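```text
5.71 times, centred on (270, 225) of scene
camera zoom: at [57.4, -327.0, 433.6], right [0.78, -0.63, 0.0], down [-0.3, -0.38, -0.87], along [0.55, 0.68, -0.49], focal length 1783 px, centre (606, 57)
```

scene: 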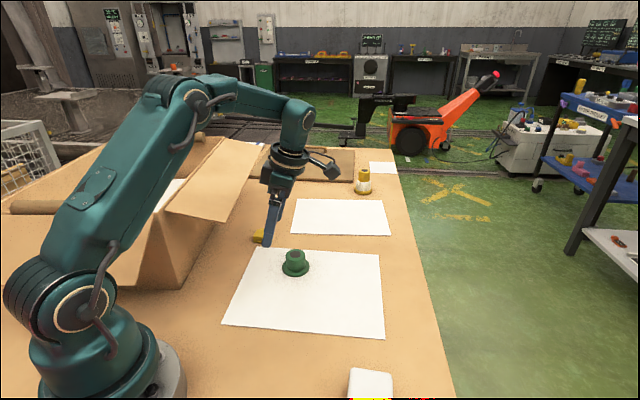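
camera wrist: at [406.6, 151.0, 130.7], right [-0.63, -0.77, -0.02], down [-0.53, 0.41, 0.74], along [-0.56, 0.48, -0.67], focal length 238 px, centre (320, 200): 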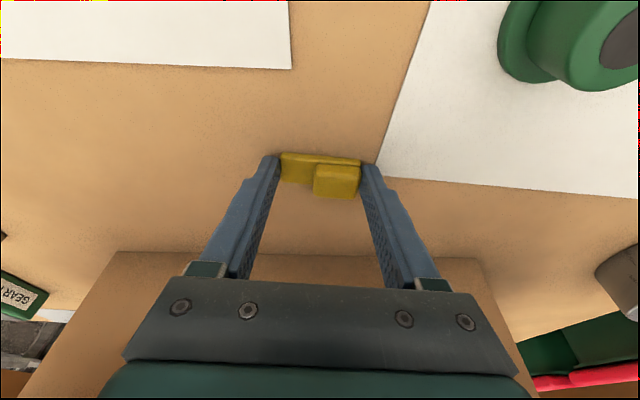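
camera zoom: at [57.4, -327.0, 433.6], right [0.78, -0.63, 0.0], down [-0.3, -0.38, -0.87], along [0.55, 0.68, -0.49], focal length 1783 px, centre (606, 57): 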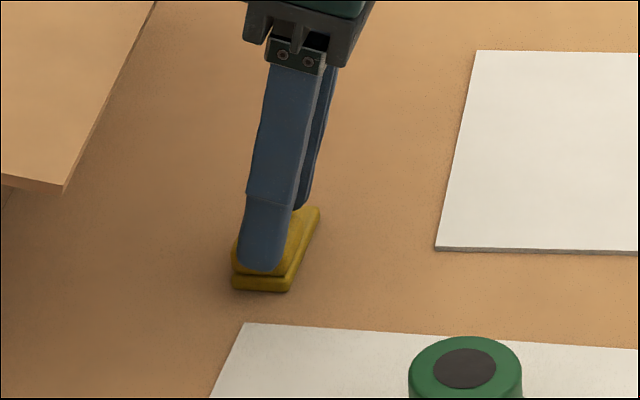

Aim »
Skipping the pictures, transcribe each line above exactly as it appears.

Completed task »
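```text
5.71 times, centred on (270, 225) of scene
camera zoom: at [57.4, -327.0, 433.6], right [0.78, -0.63, 0.0], down [-0.3, -0.38, -0.87], along [0.55, 0.68, -0.49], focal length 1783 px, centre (606, 57)
```

scene: 
camera wrist: at [406.6, 151.0, 130.7], right [-0.63, -0.77, -0.02], down [-0.53, 0.41, 0.74], along [-0.56, 0.48, -0.67], focal length 238 px, centre (320, 200): 
camera zoom: at [57.4, -327.0, 433.6], right [0.78, -0.63, 0.0], down [-0.3, -0.38, -0.87], along [0.55, 0.68, -0.49], focal length 1783 px, centre (606, 57): 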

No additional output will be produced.